Nel diagramma di figura 6 presente nel nostro articolo "Un modello dinamico di crisi", si vedono gli incrementi relativi della produzione industriale dei maggiori paesi dal 1914 al 2008. L'andamento della produzione industriale rispecchia fedelmente quello del saggio di profitto ed evidenzia la progressiva sincronizzazione delle maggiori economie, ovvero lo storico andamento asintotico degli incrementi relativi della produzione industriale. Questo diagramma è di importanza fondamentale perché rivela una contraddizione insanabile del sistema: l'impossibilità per i maggiori paesi di produrre, esportare merci, esportare capitali ed espandersi tutti insieme nel mondo globalizzato. E difatti l'attuale crescita dell'economia cinese sta invadendo ogni giorno di più lo spazio vitale dei paesi occidentali.

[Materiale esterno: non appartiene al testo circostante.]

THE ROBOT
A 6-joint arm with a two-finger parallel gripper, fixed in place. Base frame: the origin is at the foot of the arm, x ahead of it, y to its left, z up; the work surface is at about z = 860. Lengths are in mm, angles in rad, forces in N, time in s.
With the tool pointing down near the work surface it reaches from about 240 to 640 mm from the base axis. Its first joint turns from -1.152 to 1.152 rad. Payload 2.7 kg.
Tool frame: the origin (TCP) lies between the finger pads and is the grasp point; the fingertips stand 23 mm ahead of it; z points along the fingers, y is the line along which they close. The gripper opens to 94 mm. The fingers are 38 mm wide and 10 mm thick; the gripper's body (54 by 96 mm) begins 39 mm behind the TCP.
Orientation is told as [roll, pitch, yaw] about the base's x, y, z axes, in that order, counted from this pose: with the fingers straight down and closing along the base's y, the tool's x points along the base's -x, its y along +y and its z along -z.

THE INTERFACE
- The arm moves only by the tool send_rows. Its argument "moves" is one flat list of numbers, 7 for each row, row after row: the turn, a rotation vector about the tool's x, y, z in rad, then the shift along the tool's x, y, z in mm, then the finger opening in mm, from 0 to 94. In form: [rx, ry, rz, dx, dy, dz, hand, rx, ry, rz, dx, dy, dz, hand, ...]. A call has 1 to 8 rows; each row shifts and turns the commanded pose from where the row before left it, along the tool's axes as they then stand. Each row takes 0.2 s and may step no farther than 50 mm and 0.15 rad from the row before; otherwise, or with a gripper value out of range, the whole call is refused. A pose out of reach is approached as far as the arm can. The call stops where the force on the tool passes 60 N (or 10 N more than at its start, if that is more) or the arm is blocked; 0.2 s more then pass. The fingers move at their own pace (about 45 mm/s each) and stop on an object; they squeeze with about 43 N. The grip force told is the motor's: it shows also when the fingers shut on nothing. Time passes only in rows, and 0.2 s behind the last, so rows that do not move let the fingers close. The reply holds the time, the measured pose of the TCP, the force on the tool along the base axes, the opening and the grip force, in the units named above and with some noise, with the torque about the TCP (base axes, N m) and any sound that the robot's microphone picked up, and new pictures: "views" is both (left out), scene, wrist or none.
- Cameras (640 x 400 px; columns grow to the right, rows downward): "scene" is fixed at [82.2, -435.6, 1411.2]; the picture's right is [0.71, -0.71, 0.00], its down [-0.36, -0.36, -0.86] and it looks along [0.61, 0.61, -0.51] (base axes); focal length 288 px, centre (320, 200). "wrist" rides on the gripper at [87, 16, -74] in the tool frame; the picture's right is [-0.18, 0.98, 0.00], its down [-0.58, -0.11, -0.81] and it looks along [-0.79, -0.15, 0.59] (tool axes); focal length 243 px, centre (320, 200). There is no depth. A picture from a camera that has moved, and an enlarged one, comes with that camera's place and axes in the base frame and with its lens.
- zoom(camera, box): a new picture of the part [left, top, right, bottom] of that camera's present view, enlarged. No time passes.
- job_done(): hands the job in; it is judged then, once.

Non tutti possono vivere di finanza. Facciamo un confronto tra Inghilterra e Italia: si tratta di due paesi che hanno più o meno lo stesso PIL (e lo stesso numero di abitanti), ma mentre il primo ne ha una quota dell'80% dovuta a servizi soprattutto di tipo finanziario, bancario e assicurativo, il secondo scende ad un 70% nello stesso settore, composto principalmente da turismo, commercio e terziario avanzato. L'Italia ha ancora una vocazione manifatturiera, non può vivere di rendita dato che non ha petrolio né tantomeno una piazza finanziaria come la City di Londra. La Cina fa oggettivamente una concorrenza enorme al resto del mondo e, anche se non è potente dal punto di vista finanziario e politico come gli Usa, sta marciando verso una posizione di egemonia mondiale dal punto di vista produttivo.
Marx nel Capitolo VI inedito del Capitale opera potenti astrazioni, per esempio quando descrive un capitalismo che produce un'unica merce con una sola forza lavoro. Partendo dai caratteri continui della produzione e del valore, egli definisce il complesso d'industria come mediazione storica, come transizione verso uno stadio sociale più evoluto, in cui vi è un'unica amministrazione di specie che processa dati derivanti dalle quantità fisiche prodotte.